ÜÜÜÜÜÜÜÜÜÜÜÜÜÜÜÜÜÜÜÜÜÜÜÜÜÜÜÜÜÜÜÜÜÜÜÜÜÜÜÜÜÜÜÜÜÜÜÜÜÜÜÜÜÜÜÜÜÜÜÜÜÜÜÜÜÜÜÜÜÜÜÜÜÜÜ °°°°°°°°°°°°°°°°°°°°°°°°°THE PRINCESS VS. THE PRINCIPAL°°°°°°°°°Marc Perkel ßßßßßßßßßßßßßßßßßßßßßßßßßßßßßßßßßßßßßßßßßßßßßßßßßßßßßßßßßßßßßßßßßßßßßßßßßßß

  Being an asshole is a valuable asset and last year I had the
  opportunity to pass the skill on to my daughter.  She was in the
  eighth grade and had a Home Economics teacher who was picking on
  her.  Jessica is a good kid and makes good grades.  When I was in
  the eighth grade I had a teacher who picked on me and that's the
  year I learned how to stand up to the system.  Now it was her turn.
  
  We've always encouraged her to make her own decisions and accept
  responsibility for those decisions.  The rules were that if she
  somehow managed to drop the class that she would get an "F" for the
  year in that class.  She wanted out so bad that she was willing to
  accept the F. I figured that if she wanted out that bad that I would
  support her decision.
  
  We set up a meeting with the teacher and the principal.  As we drove
  to the school I told Jessica that I was prepared to go a lot further
  towards getting her out of the class than the school was to keep her
  in, and I warned her that being the asshole I am that people were
  likely to get angry and that she was going to see her principal in a
  way that she's never seen him before.
  
  We walked in and sat down.  I informed them that Jessica had made a
  decision to drop the class.  They asked her why and she explained a
  few events that happened.  The teacher gave her side of the story
  and after about a minute I could see why Jessica wanted out of her
  class.
  
  We made it clear that Jessica understood that she would fail the
  class.  They started negotiating from the perspective that she was
  going to stay in and that we were in the process of "working it
  out." I said that I didn't think they were hearing what I was
  saying.  They assured me that they did.  I said, "No, you don't
  understand.  We are not here to work things out.  Jessica had made
  the decision that she is dropping the class and is willing to take
  the F. So she's outta here."
  
  At that point the principal threw a fit, slapping his hands on the
  table and stomping out of the room.  We got up and left and met him
  in the hall.  He was already coming to grips with it and apologized.

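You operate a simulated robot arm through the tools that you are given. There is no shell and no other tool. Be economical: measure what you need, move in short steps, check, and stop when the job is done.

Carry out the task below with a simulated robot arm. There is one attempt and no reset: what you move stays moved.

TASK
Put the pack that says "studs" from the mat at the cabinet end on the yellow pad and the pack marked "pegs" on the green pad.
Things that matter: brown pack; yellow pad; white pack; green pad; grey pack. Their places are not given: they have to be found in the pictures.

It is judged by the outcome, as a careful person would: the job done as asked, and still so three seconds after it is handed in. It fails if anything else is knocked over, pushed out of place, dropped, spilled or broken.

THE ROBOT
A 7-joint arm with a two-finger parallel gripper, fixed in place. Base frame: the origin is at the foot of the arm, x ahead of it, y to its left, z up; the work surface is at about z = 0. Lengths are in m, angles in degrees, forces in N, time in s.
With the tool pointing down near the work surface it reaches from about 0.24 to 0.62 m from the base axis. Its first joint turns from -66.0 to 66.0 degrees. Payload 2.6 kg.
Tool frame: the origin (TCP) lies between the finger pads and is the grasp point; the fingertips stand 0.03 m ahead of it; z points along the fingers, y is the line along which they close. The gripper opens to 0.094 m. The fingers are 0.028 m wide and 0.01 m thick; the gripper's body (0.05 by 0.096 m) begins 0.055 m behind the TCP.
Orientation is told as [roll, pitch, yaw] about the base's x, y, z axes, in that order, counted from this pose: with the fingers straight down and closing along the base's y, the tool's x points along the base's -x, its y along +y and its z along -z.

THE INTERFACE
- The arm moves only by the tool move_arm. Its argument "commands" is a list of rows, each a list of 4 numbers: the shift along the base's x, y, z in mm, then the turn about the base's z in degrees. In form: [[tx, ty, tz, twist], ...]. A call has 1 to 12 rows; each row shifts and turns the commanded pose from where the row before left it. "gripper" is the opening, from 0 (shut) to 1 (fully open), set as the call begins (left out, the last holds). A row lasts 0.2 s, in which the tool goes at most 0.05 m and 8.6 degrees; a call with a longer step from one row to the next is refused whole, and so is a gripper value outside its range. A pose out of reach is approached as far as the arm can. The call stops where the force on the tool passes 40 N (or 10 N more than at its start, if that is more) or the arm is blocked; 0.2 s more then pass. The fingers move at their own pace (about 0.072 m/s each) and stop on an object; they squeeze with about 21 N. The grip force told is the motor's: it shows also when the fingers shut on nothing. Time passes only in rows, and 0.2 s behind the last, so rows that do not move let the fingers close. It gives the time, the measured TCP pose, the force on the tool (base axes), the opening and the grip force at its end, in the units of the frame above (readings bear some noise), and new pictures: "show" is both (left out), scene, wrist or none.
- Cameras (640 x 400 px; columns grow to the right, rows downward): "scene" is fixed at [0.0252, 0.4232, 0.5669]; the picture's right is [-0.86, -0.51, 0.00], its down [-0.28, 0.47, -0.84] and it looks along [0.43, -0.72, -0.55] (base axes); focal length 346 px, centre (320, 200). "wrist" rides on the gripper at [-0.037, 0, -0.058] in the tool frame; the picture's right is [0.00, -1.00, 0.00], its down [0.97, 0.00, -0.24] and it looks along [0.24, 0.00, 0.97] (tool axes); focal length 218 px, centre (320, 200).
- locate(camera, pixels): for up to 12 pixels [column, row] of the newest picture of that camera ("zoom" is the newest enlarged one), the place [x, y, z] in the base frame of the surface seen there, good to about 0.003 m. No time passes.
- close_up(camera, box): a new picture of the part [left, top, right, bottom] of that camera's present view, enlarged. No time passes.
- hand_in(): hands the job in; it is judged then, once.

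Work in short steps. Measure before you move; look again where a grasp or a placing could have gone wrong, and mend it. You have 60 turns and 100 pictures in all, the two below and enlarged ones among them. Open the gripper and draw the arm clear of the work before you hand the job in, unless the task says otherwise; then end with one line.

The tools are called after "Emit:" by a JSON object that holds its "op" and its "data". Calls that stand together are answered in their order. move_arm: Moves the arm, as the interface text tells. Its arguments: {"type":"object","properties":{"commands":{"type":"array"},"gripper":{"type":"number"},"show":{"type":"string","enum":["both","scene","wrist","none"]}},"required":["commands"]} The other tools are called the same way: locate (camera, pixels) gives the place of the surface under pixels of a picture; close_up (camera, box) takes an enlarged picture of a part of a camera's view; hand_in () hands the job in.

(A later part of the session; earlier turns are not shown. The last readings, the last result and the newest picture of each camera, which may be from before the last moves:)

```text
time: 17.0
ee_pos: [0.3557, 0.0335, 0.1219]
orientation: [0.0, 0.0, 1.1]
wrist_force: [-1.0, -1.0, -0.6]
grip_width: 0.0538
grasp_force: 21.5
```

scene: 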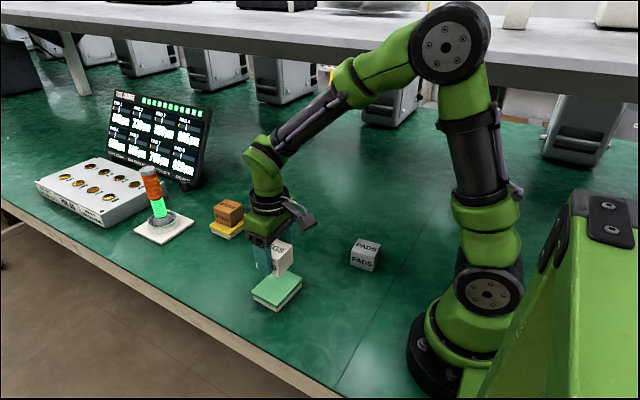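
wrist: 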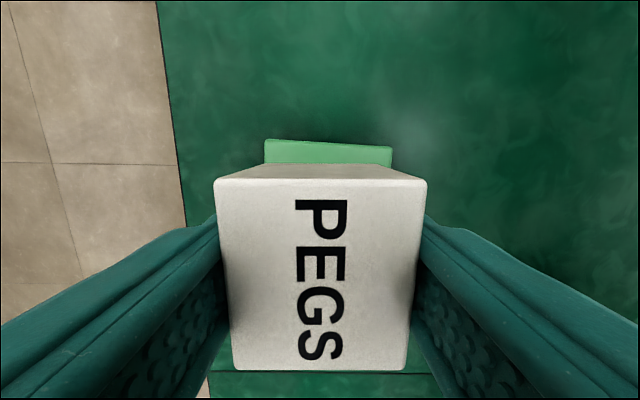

  He said he thought she was making the wrong decision.  I said,
  "Perhaps so.  But it's her wrong decision to make." He then said
  that perhaps she wasn't old enough to make that kind of decision, to
  which I replied, "Perhaps not.  But that's my wrong decision to
  make."
  
  "But", he said, "She has to learn that sometimes you have to give
  into authority," to which I replied that she has to learn that
  sometimes she doesn't have to give into authority.  Thus, Jessica
  got a good real life lesson in the fine art of being an asshole.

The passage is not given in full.